- _Your instructions_: In your copy, leave out the pictures; write out all the data exactly.

==== Recorded data ====

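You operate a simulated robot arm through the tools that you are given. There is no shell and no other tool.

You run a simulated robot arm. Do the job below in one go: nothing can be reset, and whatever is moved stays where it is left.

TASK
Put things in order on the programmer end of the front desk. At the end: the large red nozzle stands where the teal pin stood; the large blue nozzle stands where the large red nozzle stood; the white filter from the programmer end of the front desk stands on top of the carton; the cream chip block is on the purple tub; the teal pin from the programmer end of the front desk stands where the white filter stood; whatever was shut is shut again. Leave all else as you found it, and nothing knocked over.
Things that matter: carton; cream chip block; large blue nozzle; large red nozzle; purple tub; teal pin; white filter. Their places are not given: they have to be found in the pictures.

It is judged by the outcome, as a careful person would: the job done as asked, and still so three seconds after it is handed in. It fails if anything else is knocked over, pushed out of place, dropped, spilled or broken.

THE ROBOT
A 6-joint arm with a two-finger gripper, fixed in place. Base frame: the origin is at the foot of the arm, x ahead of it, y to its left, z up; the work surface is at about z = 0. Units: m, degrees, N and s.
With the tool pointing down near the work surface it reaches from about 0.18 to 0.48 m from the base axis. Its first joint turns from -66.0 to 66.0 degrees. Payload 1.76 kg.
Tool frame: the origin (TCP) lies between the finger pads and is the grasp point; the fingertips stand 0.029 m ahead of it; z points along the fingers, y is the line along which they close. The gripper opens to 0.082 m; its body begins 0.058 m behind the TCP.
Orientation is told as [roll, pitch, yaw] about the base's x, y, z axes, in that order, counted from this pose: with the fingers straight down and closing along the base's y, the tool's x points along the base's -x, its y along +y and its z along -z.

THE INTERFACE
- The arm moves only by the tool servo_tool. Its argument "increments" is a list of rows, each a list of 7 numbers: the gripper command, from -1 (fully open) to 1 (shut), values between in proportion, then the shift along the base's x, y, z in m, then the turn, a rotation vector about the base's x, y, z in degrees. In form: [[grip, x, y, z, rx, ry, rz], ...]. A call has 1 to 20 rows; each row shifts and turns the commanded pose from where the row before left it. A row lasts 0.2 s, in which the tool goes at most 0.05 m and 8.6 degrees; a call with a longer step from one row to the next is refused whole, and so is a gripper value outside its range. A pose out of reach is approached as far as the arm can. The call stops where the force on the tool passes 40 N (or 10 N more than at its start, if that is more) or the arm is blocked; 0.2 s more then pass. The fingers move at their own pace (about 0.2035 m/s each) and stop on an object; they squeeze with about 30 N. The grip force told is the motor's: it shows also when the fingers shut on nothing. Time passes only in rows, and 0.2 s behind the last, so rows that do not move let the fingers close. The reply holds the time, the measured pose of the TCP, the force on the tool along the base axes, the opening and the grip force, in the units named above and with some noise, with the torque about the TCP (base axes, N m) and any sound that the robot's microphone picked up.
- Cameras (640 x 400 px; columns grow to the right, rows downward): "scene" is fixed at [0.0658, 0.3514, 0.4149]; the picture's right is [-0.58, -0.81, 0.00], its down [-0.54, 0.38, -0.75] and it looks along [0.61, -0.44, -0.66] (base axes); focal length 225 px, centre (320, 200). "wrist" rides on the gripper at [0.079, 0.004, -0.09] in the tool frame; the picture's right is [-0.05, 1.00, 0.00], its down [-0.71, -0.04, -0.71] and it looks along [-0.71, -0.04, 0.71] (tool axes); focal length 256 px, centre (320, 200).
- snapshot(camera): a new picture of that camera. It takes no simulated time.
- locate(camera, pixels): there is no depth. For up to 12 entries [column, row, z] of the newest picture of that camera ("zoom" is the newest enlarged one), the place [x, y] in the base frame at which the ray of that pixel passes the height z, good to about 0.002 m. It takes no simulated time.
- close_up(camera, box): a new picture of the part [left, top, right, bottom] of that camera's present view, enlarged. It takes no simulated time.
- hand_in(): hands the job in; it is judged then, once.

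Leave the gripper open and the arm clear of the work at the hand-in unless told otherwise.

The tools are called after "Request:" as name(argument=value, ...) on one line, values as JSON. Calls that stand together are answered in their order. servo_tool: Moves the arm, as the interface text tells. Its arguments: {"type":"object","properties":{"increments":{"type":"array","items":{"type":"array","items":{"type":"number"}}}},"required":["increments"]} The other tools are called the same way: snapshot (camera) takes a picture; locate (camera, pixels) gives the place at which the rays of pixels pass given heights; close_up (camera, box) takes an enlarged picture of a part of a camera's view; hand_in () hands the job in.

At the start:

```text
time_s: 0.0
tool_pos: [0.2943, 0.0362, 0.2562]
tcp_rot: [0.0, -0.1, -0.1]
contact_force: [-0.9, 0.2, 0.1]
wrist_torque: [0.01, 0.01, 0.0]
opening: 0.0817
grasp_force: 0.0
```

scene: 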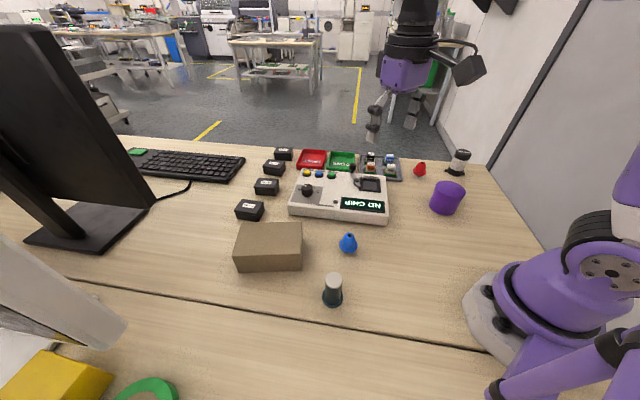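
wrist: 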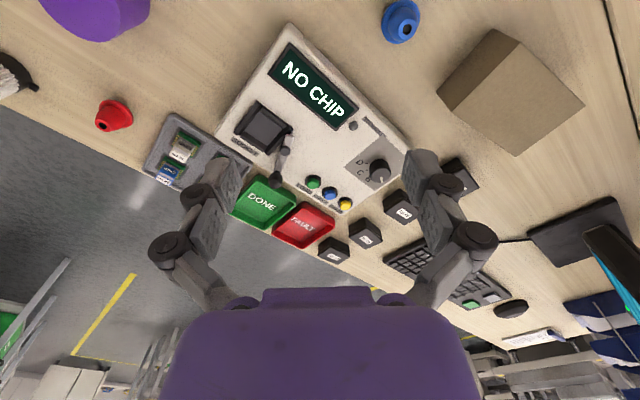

====

- _Task response_:
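You operate a simulated robot arm through the tools that you are given. There is no shell and no other tool.

You run a simulated robot arm. Do the job below in one go: nothing can be reset, and whatever is moved stays where it is left.

TASK
Put things in order on the programmer end of the front desk. At the end: the large red nozzle stands where the teal pin stood; the large blue nozzle stands where the large red nozzle stood; the white filter from the programmer end of the front desk stands on top of the carton; the cream chip block is on the purple tub; the teal pin from the programmer end of the front desk stands where the white filter stood; whatever was shut is shut again. Leave all else as you found it, and nothing knocked over.
Things that matter: carton; cream chip block; large blue nozzle; large red nozzle; purple tub; teal pin; white filter. Their places are not given: they have to be found in the pictures.

It is judged by the outcome, as a careful person would: the job done as asked, and still so three seconds after it is handed in. It fails if anything else is knocked over, pushed out of place, dropped, spilled or broken.

THE ROBOT
A 6-joint arm with a two-finger gripper, fixed in place. Base frame: the origin is at the foot of the arm, x ahead of it, y to its left, z up; the work surface is at about z = 0. Units: m, degrees, N and s.
With the tool pointing down near the work surface it reaches from about 0.18 to 0.48 m from the base axis. Its first joint turns from -66.0 to 66.0 degrees. Payload 1.76 kg.
Tool frame: the origin (TCP) lies between the finger pads and is the grasp point; the fingertips stand 0.029 m ahead of it; z points along the fingers, y is the line along which they close. The gripper opens to 0.082 m; its body begins 0.058 m behind the TCP.
Orientation is told as [roll, pitch, yaw] about the base's x, y, z axes, in that order, counted from this pose: with the fingers straight down and closing along the base's y, the tool's x points along the base's -x, its y along +y and its z along -z.

THE INTERFACE
- The arm moves only by the tool servo_tool. Its argument "increments" is a list of rows, each a list of 7 numbers: the gripper command, from -1 (fully open) to 1 (shut), values between in proportion, then the shift along the base's x, y, z in m, then the turn, a rotation vector about the base's x, y, z in degrees. In form: [[grip, x, y, z, rx, ry, rz], ...]. A call has 1 to 20 rows; each row shifts and turns the commanded pose from where the row before left it. A row lasts 0.2 s, in which the tool goes at most 0.05 m and 8.6 degrees; a call with a longer step from one row to the next is refused whole, and so is a gripper value outside its range. A pose out of reach is approached as far as the arm can. The call stops where the force on the tool passes 40 N (or 10 N more than at its start, if that is more) or the arm is blocked; 0.2 s more then pass. The fingers move at their own pace (about 0.2035 m/s each) and stop on an object; they squeeze with about 30 N. The grip force told is the motor's: it shows also when the fingers shut on nothing. Time passes only in rows, and 0.2 s behind the last, so rows that do not move let the fingers close. The reply holds the time, the measured pose of the TCP, the force on the tool along the base axes, the opening and the grip force, in the units named above and with some noise, with the torque about the TCP (base axes, N m) and any sound that the robot's microphone picked up.
- Cameras (640 x 400 px; columns grow to the right, rows downward): "scene" is fixed at [0.0658, 0.3514, 0.4149]; the picture's right is [-0.58, -0.81, 0.00], its down [-0.54, 0.38, -0.75] and it looks along [0.61, -0.44, -0.66] (base axes); focal length 225 px, centre (320, 200). "wrist" rides on the gripper at [0.079, 0.004, -0.09] in the tool frame; the picture's right is [-0.05, 1.00, 0.00], its down [-0.71, -0.04, -0.71] and it looks along [-0.71, -0.04, 0.71] (tool axes); focal length 256 px, centre (320, 200).
- snapshot(camera): a new picture of that camera. It takes no simulated time.
- locate(camera, pixels): there is no depth. For up to 12 entries [column, row, z] of the newest picture of that camera ("zoom" is the newest enlarged one), the place [x, y] in the base frame at which the ray of that pixel passes the height z, good to about 0.002 m. It takes no simulated time.
- close_up(camera, box): a new picture of the part [left, top, right, bottom] of that camera's present view, enlarged. It takes no simulated time.
- hand_in(): hands the job in; it is judged then, once.

Leave the gripper open and the arm clear of the work at the hand-in unless told otherwise.

The tools are called after "Request:" as name(argument=value, ...) on one line, values as JSON. Calls that stand together are answered in their order. servo_tool: Moves the arm, as the interface text tells. Its arguments: {"type":"object","properties":{"increments":{"type":"array","items":{"type":"array","items":{"type":"number"}}}},"required":["increments"]} The other tools are called the same way: snapshot (camera) takes a picture; locate (camera, pixels) gives the place at which the rays of pixels pass given heights; close_up (camera, box) takes an enlarged picture of a part of a camera's view; hand_in () hands the job in.

At the start:

```text
time_s: 0.0
tool_pos: [0.2943, 0.0362, 0.2562]
tcp_rot: [0.0, -0.1, -0.1]
contact_force: [-0.9, 0.2, 0.1]
wrist_torque: [0.01, 0.01, 0.0]
opening: 0.0817
grasp_force: 0.0
```

scene: 
wrist: 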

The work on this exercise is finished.